Happy Valentine’s Day! Whether you’re lucky enough to have someone or have just met someone or more importantly you’re single and loving life and are you own valentine make sure you celebrate, and don’t forget to celebrate the rest of the year to.

The origins of Valentine’s Day can be found here

 

‘You know when I said I knew little about love? That wasn’t true. I know a lot about love. I’ve seen it, centuries and centuries of it, and it was the only thing that made watching your world bearable. All those wars. Pain, lies, hate… It made me want to turn away and never look down again. But when I see the way that mankind loves… You could search to the furthest reaches of the universe and never find anything more beautiful. So yes, I know that love is unconditional. But I also know that it can be unpredictable, unexpected, uncontrollable, unbearable and strangely easy to mistake for loathing, and… What I’m trying to say, Tristan is… I think I love you. Is this love, Tristan? I never imagined I’d know it for myself. My heart… It feels like my chest can barely contain it. Like it’s trying to escape because it doesn’t belong to me any more. It belongs to you. And if you wanted it, I’d wish for nothing in exchange – no gifts. No goods. No demonstrations of devotion. Nothing but knowing you loved me too. Just your heart, in exchange for mine.’

Yvaine:   from Stardust (film)

 

Roses are red violets are blue, brown is the color of elephant poo.

And thank you to the internet for a fabulous source of information.

Thank you for reading

xxx

365 Day Blog challenge Day 45: 31 Days of Self-Love: Day 14 #365daychallenge

What would your younger self be proud of you for today?

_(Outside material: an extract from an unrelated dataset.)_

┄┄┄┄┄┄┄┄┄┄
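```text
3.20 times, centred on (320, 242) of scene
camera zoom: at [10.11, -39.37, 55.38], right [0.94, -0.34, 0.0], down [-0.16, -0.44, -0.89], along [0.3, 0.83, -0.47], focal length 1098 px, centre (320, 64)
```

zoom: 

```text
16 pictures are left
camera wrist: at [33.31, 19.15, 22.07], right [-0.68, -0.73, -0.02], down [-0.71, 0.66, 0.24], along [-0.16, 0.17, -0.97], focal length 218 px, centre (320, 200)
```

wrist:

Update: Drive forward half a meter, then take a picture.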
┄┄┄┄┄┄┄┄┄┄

*For getting through University, school told me I wouldn’t get far and I managed to do it but looking back on it, part of me wish I hadn’t done it as I struggled and didn’t feel like I fitted, I also wish I had gone abroad when I had the chance and I wish I had sought help with depression etc. But it was the choice I made at the time and it seemed right and now I have letters after my name and I’ve come to love a city I’ve lived in for nearly half my life.

*For trying to sort my health even when at times just wanted to hide away from everyone.

*For running  a house on my own.

*Getting back in touch with family.

*For running/managing a business for 8 years (not mine)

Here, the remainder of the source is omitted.